[START OF Extract to read]

Apple Pledges Carbon Neutrality by 2030
The computer and phone giant Apple pledged to be carbon neutral by 2030, following the lead of other tech companies dedicated to mitigating their impact on the climate crisis. Apple's commitment extends to its massive supply chain, which supplies computers, tablets and iPhones to customers around the world.
Apple, which has already achieved carbon neutrality for its corporate operations, said the new commitment means that every iPhone, MacBook and iPad sold will have no climate impact, as The Washington Post reported.
The company has several strategies for achieving its goal to wipe out its carbon footprint in the next decade. It will shift towards a low-carbon product design and use recycled materials as much as possible. It will develop new techniques in manufacturing, like a carbon-free aluminum smelting process, as The Guardian reported.
Apple will also ramp up its use of renewable energy for projects funded by and built for Apple. The company will also remove carbon from the atmosphere through reforestation projects in Colombia, China, Kenya and the U.S., according to The Guardian.
That means Apple plans to reduce emissions by 75 percent by 2030 while developing innovative carbon removal solutions for the remaining 25 percent of its comprehensive footprint, according to a press release.
"Businesses have a profound opportunity to help build a more sustainable future, one born of our common concern for the planet we share," said Tim Cook, Apple's CEO, in a press release. "The innovations powering our environmental journey are not only good for the planet — they've helped us make our products more energy efficient and bring new sources of clean energy online around the world. Climate action can be the foundation for a new era of innovative potential, job creation, and durable economic growth. With our commitment to carbon neutrality, we hope to be a ripple in the pond that creates a much larger change."

[END OF Extract to read]

* [Tasks to carry out]
1. Quote the extract to read word for word, starting at "Apple Pledges Carbon" and ending with "Washington Post reported.".
2. Continue the extract to read from where it stops.

[START OF Data segment]

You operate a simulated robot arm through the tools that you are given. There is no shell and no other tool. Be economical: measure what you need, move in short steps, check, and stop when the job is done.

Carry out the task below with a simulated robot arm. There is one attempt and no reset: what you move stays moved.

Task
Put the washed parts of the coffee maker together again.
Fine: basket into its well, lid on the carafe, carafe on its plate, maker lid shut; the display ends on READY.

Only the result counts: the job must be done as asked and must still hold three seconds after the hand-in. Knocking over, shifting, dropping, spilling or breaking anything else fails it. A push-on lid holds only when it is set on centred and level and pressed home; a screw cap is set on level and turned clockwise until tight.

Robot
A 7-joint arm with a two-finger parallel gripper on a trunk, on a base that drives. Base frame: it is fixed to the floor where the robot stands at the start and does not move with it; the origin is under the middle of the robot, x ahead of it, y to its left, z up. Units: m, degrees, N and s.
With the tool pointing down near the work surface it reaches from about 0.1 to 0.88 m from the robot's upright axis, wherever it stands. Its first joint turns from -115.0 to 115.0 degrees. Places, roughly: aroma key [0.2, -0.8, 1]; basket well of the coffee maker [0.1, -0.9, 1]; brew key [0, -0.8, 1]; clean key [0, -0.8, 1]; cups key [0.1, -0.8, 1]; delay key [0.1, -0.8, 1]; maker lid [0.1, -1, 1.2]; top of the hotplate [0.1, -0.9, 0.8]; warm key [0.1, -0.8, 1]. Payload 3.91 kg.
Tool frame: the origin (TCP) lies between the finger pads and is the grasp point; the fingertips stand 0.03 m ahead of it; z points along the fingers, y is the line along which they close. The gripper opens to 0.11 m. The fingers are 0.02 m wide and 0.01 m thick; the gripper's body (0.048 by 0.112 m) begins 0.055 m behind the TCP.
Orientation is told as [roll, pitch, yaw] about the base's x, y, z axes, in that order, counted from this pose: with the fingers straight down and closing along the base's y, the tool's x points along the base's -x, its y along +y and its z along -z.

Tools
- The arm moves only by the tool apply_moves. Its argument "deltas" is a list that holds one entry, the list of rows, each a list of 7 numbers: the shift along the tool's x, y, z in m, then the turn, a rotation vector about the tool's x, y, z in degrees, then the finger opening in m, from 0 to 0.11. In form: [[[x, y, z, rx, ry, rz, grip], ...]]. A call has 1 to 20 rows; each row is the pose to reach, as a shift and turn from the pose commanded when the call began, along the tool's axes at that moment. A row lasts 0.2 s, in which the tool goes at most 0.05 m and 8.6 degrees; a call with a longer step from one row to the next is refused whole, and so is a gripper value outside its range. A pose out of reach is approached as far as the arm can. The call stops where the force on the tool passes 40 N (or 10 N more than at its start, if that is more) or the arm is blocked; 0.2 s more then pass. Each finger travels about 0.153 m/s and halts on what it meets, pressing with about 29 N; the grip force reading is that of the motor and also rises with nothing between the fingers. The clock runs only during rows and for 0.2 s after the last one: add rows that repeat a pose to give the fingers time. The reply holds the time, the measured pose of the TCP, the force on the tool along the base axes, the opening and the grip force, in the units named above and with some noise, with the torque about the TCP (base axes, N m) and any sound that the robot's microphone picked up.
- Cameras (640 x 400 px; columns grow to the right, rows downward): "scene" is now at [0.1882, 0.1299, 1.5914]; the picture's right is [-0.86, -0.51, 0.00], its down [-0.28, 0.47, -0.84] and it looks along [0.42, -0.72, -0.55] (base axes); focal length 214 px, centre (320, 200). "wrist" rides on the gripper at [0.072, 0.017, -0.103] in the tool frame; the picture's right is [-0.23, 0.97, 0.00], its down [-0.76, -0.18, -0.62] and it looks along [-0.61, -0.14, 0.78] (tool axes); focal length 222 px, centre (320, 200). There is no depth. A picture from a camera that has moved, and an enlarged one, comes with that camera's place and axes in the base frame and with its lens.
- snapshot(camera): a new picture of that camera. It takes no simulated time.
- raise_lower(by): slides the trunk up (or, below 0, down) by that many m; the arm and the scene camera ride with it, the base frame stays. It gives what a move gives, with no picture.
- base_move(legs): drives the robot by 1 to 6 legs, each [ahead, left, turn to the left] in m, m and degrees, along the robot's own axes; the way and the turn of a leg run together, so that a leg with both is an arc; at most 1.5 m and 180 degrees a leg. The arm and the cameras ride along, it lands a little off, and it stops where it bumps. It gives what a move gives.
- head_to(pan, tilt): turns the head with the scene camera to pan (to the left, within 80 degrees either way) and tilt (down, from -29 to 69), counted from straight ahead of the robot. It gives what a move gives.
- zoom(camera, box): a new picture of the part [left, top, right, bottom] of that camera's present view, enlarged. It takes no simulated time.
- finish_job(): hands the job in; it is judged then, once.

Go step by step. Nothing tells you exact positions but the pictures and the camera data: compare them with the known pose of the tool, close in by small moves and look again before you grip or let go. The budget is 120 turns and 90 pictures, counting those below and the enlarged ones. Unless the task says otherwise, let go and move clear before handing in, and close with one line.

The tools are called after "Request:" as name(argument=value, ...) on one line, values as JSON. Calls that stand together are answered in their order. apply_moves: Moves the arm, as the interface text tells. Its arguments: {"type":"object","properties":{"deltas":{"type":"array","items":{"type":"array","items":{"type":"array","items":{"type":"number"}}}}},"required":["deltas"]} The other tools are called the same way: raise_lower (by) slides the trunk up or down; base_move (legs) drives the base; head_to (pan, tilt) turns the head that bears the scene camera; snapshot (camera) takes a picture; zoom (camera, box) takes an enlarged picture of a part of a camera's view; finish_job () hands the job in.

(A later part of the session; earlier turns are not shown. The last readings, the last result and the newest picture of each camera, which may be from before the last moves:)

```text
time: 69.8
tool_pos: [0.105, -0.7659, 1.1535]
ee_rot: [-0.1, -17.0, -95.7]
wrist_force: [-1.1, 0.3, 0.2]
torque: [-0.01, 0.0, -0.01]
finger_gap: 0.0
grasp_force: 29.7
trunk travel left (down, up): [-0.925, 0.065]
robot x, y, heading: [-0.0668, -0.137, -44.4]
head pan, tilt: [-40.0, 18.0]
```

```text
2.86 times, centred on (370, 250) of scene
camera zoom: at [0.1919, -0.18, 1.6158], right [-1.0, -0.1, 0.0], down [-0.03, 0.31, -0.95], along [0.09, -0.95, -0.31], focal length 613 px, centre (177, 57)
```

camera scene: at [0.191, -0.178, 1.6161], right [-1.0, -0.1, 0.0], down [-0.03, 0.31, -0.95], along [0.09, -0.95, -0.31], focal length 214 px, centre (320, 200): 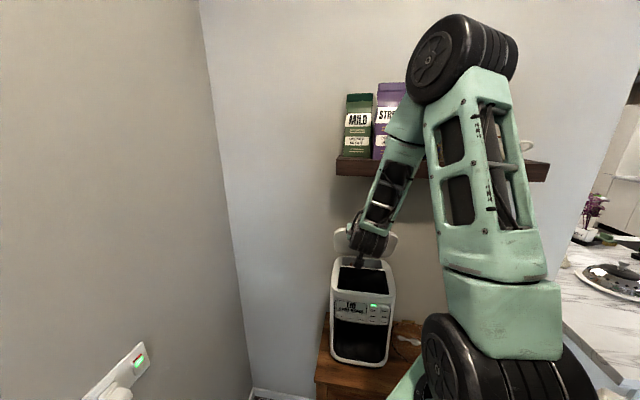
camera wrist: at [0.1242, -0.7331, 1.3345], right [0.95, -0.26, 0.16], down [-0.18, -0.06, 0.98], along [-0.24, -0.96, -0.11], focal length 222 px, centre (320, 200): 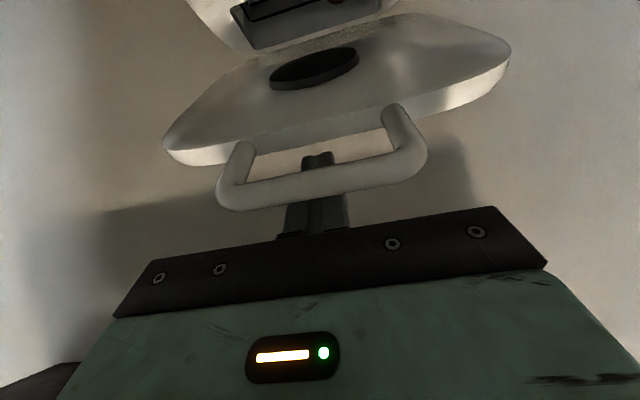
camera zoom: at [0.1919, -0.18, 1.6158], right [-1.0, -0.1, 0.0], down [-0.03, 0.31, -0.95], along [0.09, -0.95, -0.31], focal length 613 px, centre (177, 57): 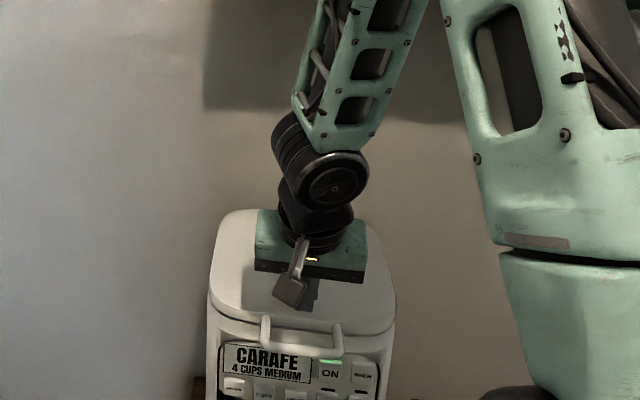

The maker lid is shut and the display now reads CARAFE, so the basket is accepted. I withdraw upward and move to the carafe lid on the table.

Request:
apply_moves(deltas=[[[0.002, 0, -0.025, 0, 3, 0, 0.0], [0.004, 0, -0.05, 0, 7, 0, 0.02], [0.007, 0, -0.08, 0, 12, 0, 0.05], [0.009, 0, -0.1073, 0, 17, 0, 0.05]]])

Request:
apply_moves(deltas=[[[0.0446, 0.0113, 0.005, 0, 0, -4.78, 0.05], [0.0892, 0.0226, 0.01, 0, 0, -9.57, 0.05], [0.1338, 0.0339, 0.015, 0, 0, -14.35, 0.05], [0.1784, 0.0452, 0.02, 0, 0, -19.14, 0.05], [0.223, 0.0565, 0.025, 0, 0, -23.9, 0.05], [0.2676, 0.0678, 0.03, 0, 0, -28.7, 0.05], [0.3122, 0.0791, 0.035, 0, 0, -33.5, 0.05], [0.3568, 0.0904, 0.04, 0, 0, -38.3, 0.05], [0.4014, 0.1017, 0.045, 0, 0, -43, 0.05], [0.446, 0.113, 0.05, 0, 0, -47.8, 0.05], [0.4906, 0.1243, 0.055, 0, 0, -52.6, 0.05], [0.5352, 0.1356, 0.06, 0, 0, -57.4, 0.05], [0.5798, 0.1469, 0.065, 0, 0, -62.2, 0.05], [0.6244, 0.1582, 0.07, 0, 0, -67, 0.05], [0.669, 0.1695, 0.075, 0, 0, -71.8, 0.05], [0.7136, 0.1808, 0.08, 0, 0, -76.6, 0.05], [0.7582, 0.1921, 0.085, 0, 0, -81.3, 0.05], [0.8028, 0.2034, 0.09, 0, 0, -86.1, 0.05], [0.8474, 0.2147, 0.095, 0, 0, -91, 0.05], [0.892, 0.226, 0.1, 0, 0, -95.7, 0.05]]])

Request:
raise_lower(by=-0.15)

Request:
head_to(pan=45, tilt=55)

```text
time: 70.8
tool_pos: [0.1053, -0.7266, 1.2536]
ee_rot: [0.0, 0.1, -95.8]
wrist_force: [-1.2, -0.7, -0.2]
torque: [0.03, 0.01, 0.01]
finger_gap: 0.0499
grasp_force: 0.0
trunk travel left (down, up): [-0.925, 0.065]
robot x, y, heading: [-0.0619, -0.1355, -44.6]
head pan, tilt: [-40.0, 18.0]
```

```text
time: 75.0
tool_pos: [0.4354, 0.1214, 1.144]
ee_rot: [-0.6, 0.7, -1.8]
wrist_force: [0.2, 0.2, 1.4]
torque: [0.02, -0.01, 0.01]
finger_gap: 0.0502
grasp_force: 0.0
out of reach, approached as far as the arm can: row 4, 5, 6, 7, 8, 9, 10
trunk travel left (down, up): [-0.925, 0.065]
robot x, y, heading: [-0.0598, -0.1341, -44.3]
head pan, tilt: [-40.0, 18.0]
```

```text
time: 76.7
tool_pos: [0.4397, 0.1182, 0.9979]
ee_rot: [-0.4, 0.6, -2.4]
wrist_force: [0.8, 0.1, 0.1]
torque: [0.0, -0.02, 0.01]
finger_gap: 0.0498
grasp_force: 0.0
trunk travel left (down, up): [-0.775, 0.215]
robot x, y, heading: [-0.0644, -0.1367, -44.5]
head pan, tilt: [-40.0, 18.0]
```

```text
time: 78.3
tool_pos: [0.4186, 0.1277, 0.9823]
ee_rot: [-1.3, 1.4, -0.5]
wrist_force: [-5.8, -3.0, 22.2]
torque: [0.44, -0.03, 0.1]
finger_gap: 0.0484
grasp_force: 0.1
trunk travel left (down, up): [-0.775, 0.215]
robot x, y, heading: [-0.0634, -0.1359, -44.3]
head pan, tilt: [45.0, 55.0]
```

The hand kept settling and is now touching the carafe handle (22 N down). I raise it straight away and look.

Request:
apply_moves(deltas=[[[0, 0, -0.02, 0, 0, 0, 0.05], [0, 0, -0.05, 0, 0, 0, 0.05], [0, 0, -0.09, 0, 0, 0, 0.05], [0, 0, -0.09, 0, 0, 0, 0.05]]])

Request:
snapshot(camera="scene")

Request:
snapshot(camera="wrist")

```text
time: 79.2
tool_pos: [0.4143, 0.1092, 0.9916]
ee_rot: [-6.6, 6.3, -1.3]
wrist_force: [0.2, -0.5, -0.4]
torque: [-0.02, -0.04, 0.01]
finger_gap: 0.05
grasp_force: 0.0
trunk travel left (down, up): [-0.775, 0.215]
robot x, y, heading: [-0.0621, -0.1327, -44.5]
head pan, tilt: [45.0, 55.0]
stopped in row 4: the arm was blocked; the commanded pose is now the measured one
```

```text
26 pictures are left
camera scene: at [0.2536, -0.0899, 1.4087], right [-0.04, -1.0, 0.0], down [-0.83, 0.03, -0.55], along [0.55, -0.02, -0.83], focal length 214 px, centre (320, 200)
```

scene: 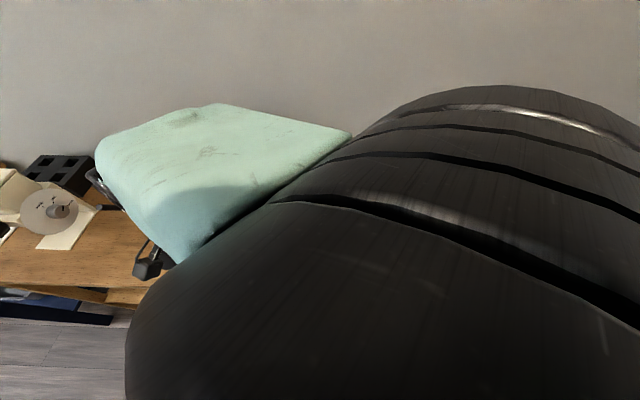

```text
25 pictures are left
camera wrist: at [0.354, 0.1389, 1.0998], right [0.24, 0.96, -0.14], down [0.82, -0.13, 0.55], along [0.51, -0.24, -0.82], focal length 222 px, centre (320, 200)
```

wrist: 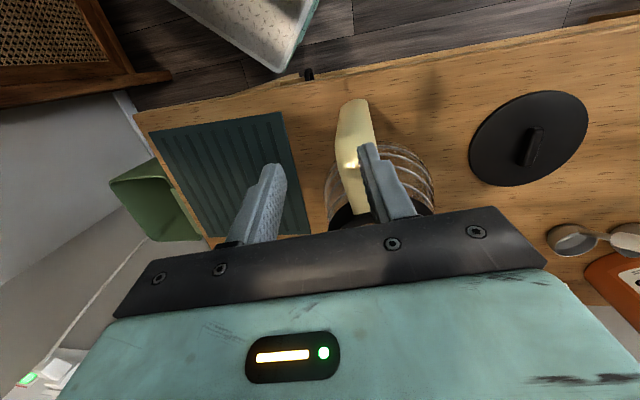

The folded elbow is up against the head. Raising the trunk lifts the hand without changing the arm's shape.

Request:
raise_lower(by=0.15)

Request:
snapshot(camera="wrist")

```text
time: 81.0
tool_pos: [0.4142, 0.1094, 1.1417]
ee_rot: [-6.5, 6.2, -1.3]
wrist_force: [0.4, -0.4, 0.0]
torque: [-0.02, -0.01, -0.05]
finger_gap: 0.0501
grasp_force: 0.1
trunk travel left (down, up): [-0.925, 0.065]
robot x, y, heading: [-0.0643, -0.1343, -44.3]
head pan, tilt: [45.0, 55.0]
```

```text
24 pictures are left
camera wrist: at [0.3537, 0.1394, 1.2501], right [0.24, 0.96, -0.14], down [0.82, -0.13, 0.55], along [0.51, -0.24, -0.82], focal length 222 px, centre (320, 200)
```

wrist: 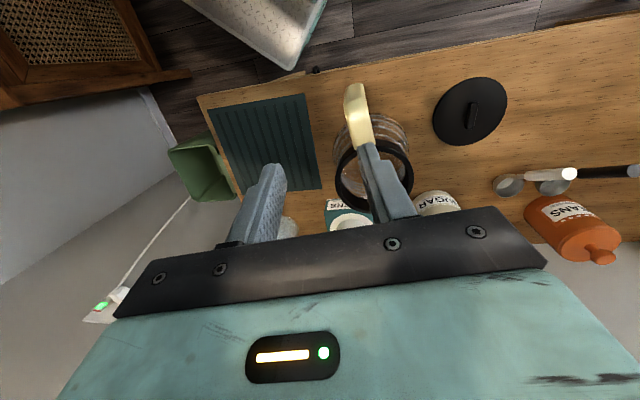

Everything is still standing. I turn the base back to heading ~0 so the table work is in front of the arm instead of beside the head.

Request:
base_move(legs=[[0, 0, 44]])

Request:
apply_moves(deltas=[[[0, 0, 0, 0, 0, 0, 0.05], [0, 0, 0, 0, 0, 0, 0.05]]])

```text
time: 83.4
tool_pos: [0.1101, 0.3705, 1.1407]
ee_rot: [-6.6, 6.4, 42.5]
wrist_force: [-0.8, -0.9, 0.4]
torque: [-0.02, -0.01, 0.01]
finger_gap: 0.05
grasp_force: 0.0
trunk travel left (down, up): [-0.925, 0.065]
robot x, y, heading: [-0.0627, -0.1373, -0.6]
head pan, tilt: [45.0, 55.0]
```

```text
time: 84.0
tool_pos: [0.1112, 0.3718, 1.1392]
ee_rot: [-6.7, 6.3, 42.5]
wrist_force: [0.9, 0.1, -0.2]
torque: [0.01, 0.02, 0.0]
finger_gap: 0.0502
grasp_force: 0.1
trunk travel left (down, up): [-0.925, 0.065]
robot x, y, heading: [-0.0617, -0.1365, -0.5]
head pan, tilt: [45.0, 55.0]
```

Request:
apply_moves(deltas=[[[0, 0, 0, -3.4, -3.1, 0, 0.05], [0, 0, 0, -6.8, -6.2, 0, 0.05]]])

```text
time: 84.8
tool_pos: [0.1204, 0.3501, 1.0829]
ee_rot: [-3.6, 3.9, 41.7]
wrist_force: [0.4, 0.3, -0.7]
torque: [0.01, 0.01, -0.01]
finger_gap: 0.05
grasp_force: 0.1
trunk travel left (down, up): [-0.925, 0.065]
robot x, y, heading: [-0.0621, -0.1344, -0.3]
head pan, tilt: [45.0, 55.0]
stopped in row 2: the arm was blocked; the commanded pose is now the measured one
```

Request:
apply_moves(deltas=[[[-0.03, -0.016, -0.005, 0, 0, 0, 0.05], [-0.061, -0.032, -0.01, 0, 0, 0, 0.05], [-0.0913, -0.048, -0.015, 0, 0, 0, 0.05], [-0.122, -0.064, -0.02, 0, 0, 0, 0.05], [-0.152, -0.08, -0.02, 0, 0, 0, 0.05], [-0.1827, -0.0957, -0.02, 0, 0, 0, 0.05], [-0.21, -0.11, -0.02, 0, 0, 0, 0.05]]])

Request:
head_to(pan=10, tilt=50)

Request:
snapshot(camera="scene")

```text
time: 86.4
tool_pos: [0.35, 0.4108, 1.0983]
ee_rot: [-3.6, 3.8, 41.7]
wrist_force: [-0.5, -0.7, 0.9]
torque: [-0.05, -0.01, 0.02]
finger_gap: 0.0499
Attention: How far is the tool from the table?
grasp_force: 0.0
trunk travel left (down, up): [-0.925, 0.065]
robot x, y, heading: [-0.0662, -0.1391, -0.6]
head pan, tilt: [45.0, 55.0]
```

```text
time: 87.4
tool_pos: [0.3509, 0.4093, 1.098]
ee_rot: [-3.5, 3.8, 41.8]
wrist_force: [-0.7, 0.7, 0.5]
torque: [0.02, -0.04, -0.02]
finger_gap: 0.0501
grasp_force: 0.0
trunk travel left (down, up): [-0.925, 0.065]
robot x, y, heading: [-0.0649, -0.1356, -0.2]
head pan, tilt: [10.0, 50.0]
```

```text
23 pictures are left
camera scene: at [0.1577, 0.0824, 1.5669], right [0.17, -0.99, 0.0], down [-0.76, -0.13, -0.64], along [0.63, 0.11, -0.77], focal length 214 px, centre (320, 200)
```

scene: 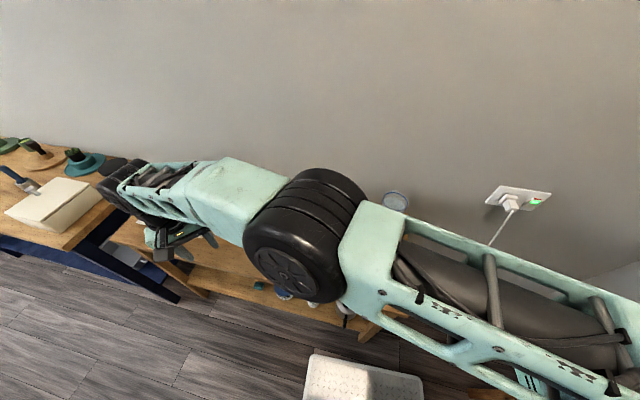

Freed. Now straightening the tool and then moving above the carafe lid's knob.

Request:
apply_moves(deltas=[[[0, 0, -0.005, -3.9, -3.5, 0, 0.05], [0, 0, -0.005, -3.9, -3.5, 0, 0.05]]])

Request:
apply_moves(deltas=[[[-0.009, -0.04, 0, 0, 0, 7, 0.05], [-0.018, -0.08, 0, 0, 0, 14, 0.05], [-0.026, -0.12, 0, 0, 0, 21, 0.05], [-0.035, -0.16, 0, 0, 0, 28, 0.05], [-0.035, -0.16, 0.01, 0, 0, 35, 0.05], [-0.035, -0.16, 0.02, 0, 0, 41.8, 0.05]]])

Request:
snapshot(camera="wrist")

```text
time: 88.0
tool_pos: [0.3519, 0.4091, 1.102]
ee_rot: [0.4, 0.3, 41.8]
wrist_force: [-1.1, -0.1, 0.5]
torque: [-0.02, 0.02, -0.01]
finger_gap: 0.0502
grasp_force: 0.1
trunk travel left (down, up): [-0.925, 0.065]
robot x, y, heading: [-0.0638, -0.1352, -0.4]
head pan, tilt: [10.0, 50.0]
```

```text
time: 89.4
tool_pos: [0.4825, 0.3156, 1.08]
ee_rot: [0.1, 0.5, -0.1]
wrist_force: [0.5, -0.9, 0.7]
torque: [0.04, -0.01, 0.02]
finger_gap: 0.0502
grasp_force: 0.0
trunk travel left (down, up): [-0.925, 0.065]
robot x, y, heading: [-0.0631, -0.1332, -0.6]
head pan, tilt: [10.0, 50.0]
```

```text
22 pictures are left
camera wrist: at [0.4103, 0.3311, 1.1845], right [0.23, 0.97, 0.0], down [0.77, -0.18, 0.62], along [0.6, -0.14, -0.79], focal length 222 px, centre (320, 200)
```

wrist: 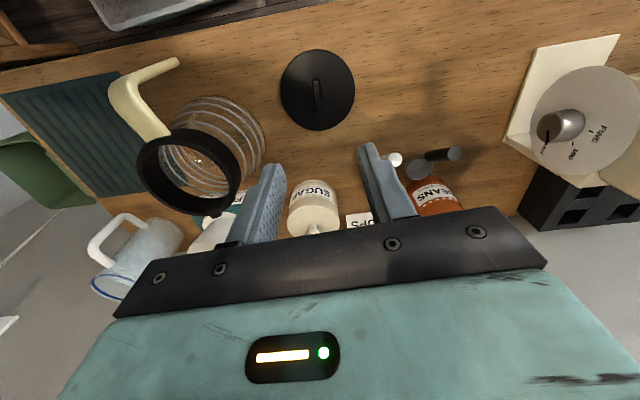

[END OF Data segment]

* [Expected responses]
1.
Apple Pledges Carbon Neutrality by 2030
The computer and phone giant Apple pledged to be carbon neutral by 2030, following the lead of other tech companies dedicated to mitigating their impact on the climate crisis. Apple's commitment extends to its massive supply chain, which supplies computers, tablets and iPhones to customers around the world.
Apple, which has already achieved carbon neutrality for its corporate operations, said the new commitment means that every iPhone, MacBook and iPad sold will have no climate impact, as The Washington Post reported.

2.
In addition to the announcement about its plan to be carbon neutral in a decade, the company released its 2020 Environmental Progress Report on Tuesday. Apple said it slashed its carbon dioxide emissions by 4.3 million metric tons in 2019. That represents a 35 percent drop in absolute carbon dioxide emissions since the company's peak in 2015. It has achieved the reduction while still selling more products, as The Verge reported. Apple has been able to cut back on its greenhouse gas emissions by using recycled materials and improving the energy efficiency of its products. Its products use 73 percent less energy on average now than they did 11 years ago.
"This is a moment not to move away from the great challenge of climate change," Lisa Jackson, Apple vice president of environment, policy and social initiatives, told CNN Business. "We wanted to step up and show we should all move even faster if we can because the situation is urgent and continuing to be more urgent."
However, as CNN noted, the company has not actually shared that data with scientists for independent verification. And, as The Verge pointed out, Apple is still an energy behemoth. It did emit 25.1 million metric tons of carbon in 2019, the equivalent to running six coal-fired power for the entire year.
The commitment did win praise from environmentalists. It marks a "significant step up from what we've seen from Apple in the past," said Elizabeth Jardim, senior corporate campaigner for Greenpeace USA, as The Washington Post reported. Cutting carbon emissions will "help prevent further catastrophic climate change — the impacts of which will fall most on Black, Brown, and Indigenous communities," she said.
"The world's largest and most profitable companies must act swiftly to minimize their reliance on fossil fuels throughout their operations by 2030 at the latest," Jardim said.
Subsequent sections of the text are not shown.